Our other two cats were more or less indifferent to her – as she was to them – but somehow respected her seniority. When we added a cocker spaniel a year ago, he indiscriminately took to all of them like long-lost cousins.

In the last year, Fluffy had grown thinner and thinner. As her teeth deteriorated, she could only eat soft food – and the other pets let her have plenty, preferring the crunchy kind – but her digestive system was never very happy. She grew gaunt. She hasn’t been able to hop up to her rightful place on the bed for several months because of the arthritis in her back legs, but she never complained. (If you hang around some of the same blogs I do, you may remember that I commented about Fluffy on salguod‘s blog a couple of months ago.)

One of her favorite things to do was talk with us.
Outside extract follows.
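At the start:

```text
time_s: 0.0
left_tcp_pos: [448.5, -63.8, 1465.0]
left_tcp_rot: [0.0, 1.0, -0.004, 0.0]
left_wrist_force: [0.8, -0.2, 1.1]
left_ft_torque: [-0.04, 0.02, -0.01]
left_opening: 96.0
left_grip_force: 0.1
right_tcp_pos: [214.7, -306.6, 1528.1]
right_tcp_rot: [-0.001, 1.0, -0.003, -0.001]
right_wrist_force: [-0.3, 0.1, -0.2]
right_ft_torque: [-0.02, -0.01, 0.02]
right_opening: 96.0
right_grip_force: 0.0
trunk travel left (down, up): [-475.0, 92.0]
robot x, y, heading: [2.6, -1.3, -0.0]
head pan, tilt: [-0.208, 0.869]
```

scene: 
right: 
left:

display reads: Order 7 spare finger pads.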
She only knew two words – “Mama” and “Hello?” – but she got the pronunciation right and the inflection perfect, including the cleft-kitty-lipped “m,” the aspirated “h,” and the rising inflection at the end of “Hello?”.

Sometimes when we came home, she would come sit at the top of the stairs and say “Hello?” and wait for us to say it back to her. She would go back and forth with us, repeating it for as long as we were willing. Sometimes, she’d do it even though we’d been home for a long time!

She would say “mama” mostly when she was hungry. She knew who fed her.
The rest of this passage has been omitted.